Reading passage:
Well-meaning commentators have expressed some shock at the passage of an act that enables martial law and interminable vacations to Guantanamo. America was founded on the concept of inalienable rights! Critics and opponents of the liberal order, however, are in no way surprised at this development, for it was decades in the making. With the NDAA, our policy elites have appropriated a mask of legality to manage the chaos they themselves engineered. The rights once upheld as inalienable were ultimately a fanciful construct, a fiction employed in the service of enlightened government.
As Western democracy evolves and extends its power across the world, its ascendance must be secured and made absolute. Serious resistance abroad and at home will surely be crushed. With hearty approval of the new act, Senator Lindsey Graham remarked that America had now assumed its place as a segment of a much larger battlefield for freedom. Old fairy tales of civic virtue have outlived their usefulness in an age of globalism; the new narrative of universal terror assures us liberty and equality forever. A CIA officer-turned-security consultant explains the need for ubiquitous surveillance and government intrusion into all spheres of life:
If we watch – in the United States, in Germany, Sweden, the U.K. – things are constantly at a low boil and we always need to be on our guard…This can take place just about anywhere.

Supplied material:
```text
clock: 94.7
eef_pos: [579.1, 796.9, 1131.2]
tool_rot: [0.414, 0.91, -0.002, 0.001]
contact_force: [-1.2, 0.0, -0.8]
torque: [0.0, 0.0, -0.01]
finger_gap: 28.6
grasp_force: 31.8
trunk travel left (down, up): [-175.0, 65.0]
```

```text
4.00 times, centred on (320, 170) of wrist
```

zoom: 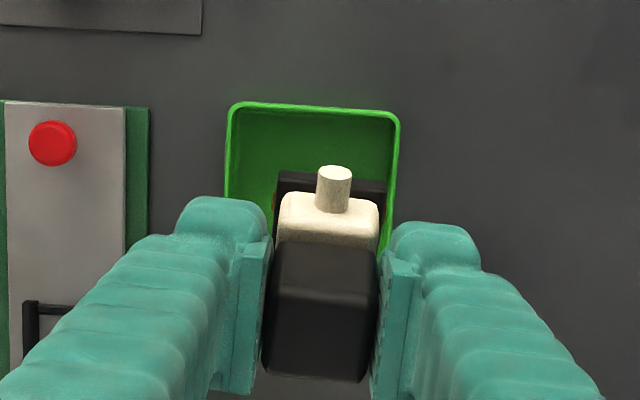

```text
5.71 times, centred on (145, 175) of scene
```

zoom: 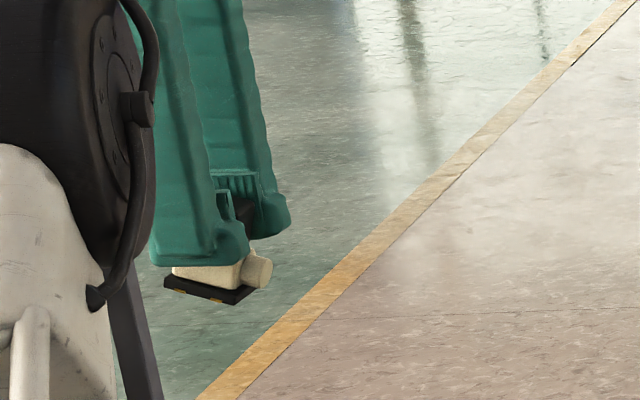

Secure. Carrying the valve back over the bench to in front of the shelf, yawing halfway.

Written request: Extend the reading passage, starting right after its last sentence.

Written answer:
Terror and tyranny are inevitable byproducts of democracy, the one legitimate form of rule permitted by Washington to the tribes of humanity. Our struggle for the rights of man must by necessity incur some casualties, but such bloodshed waters the tree of liberty. Tabulated (or not) as collateral damage, Pashtun villagers are ripped apart by Hellfire missiles launched by drones so that one day girls from that very community may go to an NGO-run school and learn about voting and contraception. Yet when a Pakistani who has taken U.S. citizenship attempts to blow up Times Square in revenge, no one in America’s political and media establishment seems the least bit curious as to his motives. The entire affair is written off as business as usual in the Open Society--after all, it could have taken place anywhere. This regime is the culmination of liberalism’s logic; it is what U.S. forces patrolling the Hindu Kush and all other corners of the earth defend. We fight them over there to invite them over here, for peace and unity in our world must first be enforced through universal war.
This is Sin
“This is sin”, said a bloodied Muammar Gaddafi to his tormenters in a last moment of humiliation. “Do you know right from wrong?” After NATO airstrikes destroyed his convoy and forced him to flee on foot through Sirte, Libya’s deposed leader was seized from a drainage ditch. Footage off of a captor’s cell phone shows a howling rebel mob parading him along the dusty city blocks of his birthplace. Beaten, pistol-whipped and sodomized with a knife, Gaddafi was then summarily executed with a gunshot to the temple. His body was displayed as a trophy of war, and his secrets were effectively buried, never to be revealed at another farcical international tribunal in The Hague.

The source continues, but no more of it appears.